[Task to complete]: Set down the provided text once more as it stands.

START Provided text

Two things to add. First, I just want to distingui...
# thinking-together
w
Two things to add. First, I just want to distinguish between emergent behavior and inconsistent models. I would expect that most bugs come from the programmer thinking the program did one thing, but then it does another. As opposed to thinking the program does something, it does that thing as you expect, but it also does another thing that’s unexpected. Second, this idea of emergent behavior in programmable systems is part of what killed off cognitive science research in programming in the mid 90s. Here’s a quote from “Let’s Get Real: A Position Paper on the Role of Cognitive Psychology in the Design of Humanly Useful and Usable Systems” (Landauer 1995): “Now consider that present computer programs and systems have sufficient com­plexity that most programs cannot be proved, and that irreducible bugs are the norm, and it is apparent that the other side of the interface is also severely limited in its theoretical tractability. When we then put humans and computers together into a jointly functioning interactive whole, we are almost certain to have a situa­tion in which all of the prediction-defying pathologies of highly complex nonlinear dynamical systems will abound.”

END Provided text
START Data segment

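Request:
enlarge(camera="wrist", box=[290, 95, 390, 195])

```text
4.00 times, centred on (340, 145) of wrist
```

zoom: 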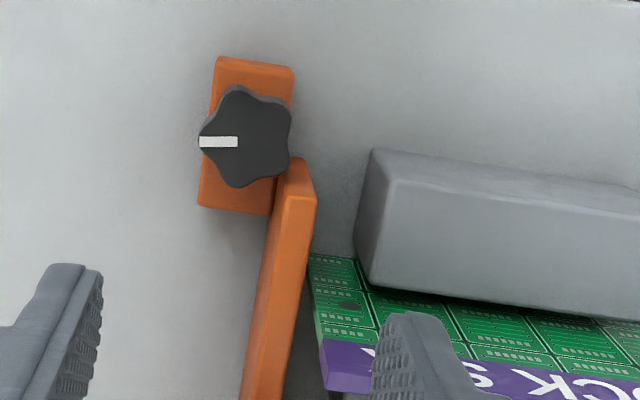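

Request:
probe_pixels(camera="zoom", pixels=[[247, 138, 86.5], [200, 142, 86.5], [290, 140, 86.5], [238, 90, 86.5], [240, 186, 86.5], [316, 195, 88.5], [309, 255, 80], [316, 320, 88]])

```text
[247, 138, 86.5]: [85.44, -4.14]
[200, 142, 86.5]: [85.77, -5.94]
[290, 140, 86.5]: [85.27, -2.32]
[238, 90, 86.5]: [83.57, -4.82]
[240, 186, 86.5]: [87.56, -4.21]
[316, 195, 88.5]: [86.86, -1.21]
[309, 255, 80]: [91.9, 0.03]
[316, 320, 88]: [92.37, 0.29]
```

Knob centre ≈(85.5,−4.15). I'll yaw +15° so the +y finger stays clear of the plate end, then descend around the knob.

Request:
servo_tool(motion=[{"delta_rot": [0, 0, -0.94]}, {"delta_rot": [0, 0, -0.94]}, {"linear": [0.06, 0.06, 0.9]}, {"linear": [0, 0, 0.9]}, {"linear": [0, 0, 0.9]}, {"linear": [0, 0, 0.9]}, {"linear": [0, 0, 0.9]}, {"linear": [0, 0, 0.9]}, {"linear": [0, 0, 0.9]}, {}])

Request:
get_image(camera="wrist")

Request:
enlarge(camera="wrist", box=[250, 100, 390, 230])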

END Data segment

[Answer to this task]:
Two things to add. First, I just want to distingui...
# thinking-together
w
Two things to add. First, I just want to distinguish between emergent behavior and inconsistent models. I would expect that most bugs come from the programmer thinking the program did one thing, but then it does another. As opposed to thinking the program does something, it does that thing as you expect, but it also does another thing that’s unexpected. Second, this idea of emergent behavior in programmable systems is part of what killed off cognitive science research in programming in the mid 90s. Here’s a quote from “Let’s Get Real: A Position Paper on the Role of Cognitive Psychology in the Design of Humanly Useful and Usable Systems” (Landauer 1995): “Now consider that present computer programs and systems have sufficient com­plexity that most programs cannot be proved, and that irreducible bugs are the norm, and it is apparent that the other side of the interface is also severely limited in its theoretical tractability. When we then put humans and computers together into a jointly functioning interactive whole, we are almost certain to have a situa­tion in which all of the prediction-defying pathologies of highly complex nonlinear dynamical systems will abound.”